The Master – 1 star
Paul Thomas Anderson’s attempt to chronicle the rise of an L. Ron Hubbard type, Lancaster Dodd (Phillip Seymour Hoffman), is crippled by what the director probably deems a necessary evil. Dodd finds the damaged and cruel WWII veteran Joaquin Phoenix, and through his character (a brutish Of Mice and Menesque Lennie), we see how the weak can be co-opted and conscripted by a charismatic charlatan. But to dramatize that point, we have to spend an inordinate amount of time with a vicious, unsympathetic thug.

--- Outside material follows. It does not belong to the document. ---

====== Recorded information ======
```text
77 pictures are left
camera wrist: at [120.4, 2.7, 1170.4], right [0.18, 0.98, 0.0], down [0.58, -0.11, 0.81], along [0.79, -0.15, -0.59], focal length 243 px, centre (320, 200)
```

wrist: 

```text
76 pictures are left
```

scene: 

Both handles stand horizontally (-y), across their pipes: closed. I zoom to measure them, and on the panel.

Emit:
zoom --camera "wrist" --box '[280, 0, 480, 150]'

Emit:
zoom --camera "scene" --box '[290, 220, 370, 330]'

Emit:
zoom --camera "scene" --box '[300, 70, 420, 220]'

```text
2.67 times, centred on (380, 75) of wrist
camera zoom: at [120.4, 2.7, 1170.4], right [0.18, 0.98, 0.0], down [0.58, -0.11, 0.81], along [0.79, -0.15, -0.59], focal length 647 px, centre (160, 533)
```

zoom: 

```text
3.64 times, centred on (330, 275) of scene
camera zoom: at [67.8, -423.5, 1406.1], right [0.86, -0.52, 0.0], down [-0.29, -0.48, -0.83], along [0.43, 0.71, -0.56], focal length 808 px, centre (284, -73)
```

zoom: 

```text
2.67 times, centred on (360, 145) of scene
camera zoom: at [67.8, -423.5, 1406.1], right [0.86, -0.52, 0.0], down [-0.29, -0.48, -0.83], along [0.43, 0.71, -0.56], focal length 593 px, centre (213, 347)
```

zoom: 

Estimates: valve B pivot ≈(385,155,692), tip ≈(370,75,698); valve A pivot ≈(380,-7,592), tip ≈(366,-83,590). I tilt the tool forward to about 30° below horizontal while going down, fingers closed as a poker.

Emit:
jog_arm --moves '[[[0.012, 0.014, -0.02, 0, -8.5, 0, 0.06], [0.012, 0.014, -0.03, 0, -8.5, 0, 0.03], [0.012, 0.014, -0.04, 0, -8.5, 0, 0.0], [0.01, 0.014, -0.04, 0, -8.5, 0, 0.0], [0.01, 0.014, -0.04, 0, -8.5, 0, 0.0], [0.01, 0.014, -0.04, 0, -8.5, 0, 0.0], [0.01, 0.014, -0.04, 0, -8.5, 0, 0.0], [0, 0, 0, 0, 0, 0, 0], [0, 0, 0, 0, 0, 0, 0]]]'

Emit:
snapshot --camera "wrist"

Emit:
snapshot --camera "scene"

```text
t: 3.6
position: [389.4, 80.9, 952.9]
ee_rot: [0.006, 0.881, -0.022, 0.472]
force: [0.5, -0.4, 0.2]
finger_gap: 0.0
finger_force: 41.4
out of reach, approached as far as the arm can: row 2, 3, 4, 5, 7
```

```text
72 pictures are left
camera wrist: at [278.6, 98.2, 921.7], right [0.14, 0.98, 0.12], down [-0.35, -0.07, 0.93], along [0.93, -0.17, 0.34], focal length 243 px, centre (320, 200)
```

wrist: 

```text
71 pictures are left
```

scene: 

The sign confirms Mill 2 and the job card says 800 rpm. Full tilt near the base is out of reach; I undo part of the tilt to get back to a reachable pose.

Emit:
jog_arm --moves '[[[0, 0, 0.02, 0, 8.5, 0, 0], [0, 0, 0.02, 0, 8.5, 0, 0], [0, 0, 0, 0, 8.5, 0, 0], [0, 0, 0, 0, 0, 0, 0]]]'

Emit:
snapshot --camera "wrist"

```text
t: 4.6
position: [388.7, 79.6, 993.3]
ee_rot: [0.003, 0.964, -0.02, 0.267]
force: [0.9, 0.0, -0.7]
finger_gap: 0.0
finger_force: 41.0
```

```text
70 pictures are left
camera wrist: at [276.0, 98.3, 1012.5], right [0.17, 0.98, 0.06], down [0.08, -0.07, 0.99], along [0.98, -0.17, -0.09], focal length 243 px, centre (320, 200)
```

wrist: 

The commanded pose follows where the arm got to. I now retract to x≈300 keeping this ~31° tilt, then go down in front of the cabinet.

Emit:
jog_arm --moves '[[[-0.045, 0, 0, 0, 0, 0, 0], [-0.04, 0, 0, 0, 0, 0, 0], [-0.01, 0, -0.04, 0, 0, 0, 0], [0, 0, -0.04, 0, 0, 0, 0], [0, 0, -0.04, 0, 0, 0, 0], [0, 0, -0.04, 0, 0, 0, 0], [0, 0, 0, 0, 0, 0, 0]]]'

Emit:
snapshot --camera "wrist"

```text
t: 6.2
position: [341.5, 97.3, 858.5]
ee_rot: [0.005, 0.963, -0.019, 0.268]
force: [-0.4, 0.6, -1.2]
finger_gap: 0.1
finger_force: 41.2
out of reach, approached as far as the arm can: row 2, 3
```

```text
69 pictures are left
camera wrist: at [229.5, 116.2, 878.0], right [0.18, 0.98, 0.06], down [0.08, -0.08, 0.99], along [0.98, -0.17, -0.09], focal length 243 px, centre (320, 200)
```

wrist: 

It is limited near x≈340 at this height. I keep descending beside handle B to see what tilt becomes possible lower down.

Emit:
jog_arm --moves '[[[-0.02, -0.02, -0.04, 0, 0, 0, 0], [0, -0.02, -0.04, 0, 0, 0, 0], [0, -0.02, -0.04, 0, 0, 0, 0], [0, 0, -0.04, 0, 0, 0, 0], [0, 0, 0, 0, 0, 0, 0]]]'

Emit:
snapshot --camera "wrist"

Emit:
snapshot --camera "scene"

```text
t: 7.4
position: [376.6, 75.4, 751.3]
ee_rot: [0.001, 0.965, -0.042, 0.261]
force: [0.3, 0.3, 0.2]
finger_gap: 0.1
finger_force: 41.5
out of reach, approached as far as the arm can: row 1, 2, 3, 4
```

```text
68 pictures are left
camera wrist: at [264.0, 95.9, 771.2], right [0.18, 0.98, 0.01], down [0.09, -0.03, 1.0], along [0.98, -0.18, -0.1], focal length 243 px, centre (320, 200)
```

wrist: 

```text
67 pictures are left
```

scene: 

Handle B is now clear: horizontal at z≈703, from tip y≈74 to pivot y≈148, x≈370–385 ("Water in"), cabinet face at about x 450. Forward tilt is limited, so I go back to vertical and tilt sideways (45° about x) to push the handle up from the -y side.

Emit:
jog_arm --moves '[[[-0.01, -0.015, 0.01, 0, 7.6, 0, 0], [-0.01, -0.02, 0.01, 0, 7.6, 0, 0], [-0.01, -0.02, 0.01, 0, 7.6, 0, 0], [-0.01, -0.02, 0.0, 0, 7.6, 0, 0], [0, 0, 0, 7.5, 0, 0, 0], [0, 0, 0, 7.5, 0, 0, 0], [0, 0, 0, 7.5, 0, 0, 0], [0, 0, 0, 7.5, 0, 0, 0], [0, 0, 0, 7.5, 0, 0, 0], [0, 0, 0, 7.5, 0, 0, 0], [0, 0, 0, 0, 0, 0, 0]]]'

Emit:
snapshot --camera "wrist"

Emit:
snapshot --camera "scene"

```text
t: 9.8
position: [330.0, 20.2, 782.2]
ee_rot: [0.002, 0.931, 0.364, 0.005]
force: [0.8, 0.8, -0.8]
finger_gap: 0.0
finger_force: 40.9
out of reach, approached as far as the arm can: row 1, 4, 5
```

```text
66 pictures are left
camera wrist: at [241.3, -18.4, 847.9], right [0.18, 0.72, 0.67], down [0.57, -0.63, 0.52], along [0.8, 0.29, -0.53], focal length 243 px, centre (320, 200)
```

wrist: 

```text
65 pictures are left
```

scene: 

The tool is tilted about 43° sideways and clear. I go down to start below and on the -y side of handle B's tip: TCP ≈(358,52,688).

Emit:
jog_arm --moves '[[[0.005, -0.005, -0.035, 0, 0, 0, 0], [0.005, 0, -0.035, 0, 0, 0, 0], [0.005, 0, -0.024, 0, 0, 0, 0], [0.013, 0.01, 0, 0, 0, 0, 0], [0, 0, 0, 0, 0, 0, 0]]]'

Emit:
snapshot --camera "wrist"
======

Phoenix’s rendition is jarring, but unpleasant, as his character is mentally unstable and ape-like.
Amy Adams plays Dodd’s fanatical wife and observes of Phoenix, “He’s a drunk and he’s dangerous and he will be our undoing if we have him here.”
And that’s what happens to the movie. Phoenix progresses, but from feral animal to a more controllable and controlled beast. Not a particularly interesting or illuminating journey.
The film is also repetitive. The scenes of Phoenix’s “processing” feel interminable, Phoenix skulks and broods and then attacks critics of Hoffman, and Hoffman charmingly explains his cobbled together philosophy, until he is questioned, and then he explodes.
The performances of Hoffman, Phoenix and Adams are all excellent (all three received deserved Oscar nominations), but this is a very long, awful dull, hard slog and the ending is ridiculous.
The Master is a marathon of well shot tedium. It’s also a bit of a cop out. If you’re going to take on the genesis of Scientology, why be so oblique? Why choose to focus so tightly on the relationship between the Hubbard character and a baboon like Phoenix?